7. Have you ever been to a book signing event and had no one show up?

 

You must be kidding.  I've been to not just one, but several.  I think all authors must have had this moment, and I must say, it's not a favorite.

But if you want to hear my all time worst signing, I went to a bookstore on one of my scheduled book tours (i.e. arranged by my publisher at the time) and they had a wonderful stack of books to sign after my talk.  Unfortunately, because my name (John Lescroart, pronounced Less-kwah) is apparently so darn close to John LeCarre, all of the books on sale were Mr. LeCarre's!  This was after a two thousand mile flight to get to the "event."  Sometimes all one can say is "Yikes!" and move on.

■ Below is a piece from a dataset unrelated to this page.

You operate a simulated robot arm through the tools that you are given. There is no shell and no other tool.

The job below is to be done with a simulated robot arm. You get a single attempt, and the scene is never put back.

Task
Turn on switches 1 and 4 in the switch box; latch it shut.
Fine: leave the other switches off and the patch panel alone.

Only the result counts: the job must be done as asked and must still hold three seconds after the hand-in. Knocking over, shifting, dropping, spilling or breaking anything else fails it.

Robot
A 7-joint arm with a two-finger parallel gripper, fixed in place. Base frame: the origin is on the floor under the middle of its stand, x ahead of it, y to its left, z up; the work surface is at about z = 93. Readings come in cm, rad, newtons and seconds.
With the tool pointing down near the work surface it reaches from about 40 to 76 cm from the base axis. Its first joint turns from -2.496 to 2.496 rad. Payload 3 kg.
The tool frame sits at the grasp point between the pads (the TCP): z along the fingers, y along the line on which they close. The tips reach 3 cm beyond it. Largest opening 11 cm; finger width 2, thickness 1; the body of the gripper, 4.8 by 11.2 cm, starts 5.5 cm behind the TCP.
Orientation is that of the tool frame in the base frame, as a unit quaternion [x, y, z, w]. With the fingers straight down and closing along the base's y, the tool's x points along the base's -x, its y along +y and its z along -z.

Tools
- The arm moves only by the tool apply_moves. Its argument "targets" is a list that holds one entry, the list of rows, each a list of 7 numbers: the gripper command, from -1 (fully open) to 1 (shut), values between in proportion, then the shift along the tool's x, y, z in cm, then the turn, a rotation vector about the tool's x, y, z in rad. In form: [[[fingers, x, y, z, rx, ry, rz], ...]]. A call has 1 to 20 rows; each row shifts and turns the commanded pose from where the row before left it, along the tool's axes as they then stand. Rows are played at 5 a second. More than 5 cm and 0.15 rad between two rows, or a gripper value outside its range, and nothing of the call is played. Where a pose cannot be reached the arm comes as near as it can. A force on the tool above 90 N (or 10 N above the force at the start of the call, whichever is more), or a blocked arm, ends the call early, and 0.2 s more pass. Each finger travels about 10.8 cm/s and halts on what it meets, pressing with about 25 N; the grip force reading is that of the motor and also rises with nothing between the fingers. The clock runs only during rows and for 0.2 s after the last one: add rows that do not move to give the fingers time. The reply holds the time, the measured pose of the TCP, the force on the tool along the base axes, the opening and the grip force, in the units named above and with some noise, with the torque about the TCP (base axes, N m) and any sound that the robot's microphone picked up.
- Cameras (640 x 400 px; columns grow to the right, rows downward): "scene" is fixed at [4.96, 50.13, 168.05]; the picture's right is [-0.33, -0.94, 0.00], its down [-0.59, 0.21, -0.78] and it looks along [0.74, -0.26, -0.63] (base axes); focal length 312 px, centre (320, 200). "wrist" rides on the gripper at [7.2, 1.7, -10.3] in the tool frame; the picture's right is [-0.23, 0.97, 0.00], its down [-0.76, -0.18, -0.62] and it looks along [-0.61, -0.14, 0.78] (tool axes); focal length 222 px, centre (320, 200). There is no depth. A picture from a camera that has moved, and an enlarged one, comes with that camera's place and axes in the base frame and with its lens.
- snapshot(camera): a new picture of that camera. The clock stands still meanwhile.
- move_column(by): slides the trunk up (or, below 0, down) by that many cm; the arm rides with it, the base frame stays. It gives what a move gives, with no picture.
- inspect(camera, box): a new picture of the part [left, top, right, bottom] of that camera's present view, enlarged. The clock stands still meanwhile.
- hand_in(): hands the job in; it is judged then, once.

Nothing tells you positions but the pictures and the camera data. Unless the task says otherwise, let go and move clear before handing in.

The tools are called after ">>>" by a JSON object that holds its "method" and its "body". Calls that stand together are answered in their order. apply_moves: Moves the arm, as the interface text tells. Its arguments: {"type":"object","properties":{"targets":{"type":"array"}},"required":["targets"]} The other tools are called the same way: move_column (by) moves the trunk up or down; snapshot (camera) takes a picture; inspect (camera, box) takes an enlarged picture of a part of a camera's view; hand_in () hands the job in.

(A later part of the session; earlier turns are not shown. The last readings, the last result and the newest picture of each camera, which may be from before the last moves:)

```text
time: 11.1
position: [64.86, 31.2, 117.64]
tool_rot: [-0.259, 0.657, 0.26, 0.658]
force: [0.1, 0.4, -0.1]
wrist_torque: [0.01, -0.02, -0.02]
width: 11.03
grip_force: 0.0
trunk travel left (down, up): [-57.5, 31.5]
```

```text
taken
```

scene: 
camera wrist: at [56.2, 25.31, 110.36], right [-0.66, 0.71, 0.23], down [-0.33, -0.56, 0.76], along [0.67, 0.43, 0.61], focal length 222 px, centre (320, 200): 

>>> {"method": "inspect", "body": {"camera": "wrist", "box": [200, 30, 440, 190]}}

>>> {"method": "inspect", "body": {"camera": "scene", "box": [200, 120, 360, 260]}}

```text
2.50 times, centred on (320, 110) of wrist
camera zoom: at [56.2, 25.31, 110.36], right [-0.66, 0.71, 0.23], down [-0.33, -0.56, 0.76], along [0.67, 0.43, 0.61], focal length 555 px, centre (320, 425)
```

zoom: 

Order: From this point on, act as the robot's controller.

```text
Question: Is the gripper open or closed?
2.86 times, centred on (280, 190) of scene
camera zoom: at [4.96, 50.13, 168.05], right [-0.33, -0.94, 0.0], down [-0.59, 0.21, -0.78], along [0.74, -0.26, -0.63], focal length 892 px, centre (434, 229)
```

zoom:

8. Did you ever feel like giving up as an author? How did you fight through it?

 

Well, since I didn't start making a full-time living as an author until I was forty-five years old, I have to say I often felt as though I wasn't author enough to give it up to begin with.  Even in the low-to-no salary days, though, I always thought, perhaps ridiculously, that it would someday work out, and in the meanwhile, I was writing and even publishing and hopefully learning and getting better at the craft.  I don't know if I'd call it "fighting" through the despair, but the spark of loving the actual work of it never really went out.  I'm pretty sure, since I'd done it for years for no pay anyway, that I'd keep writing whether or not I "made it," and then the fact that I actually did start to make a living as a writer was immeasurably sweeter.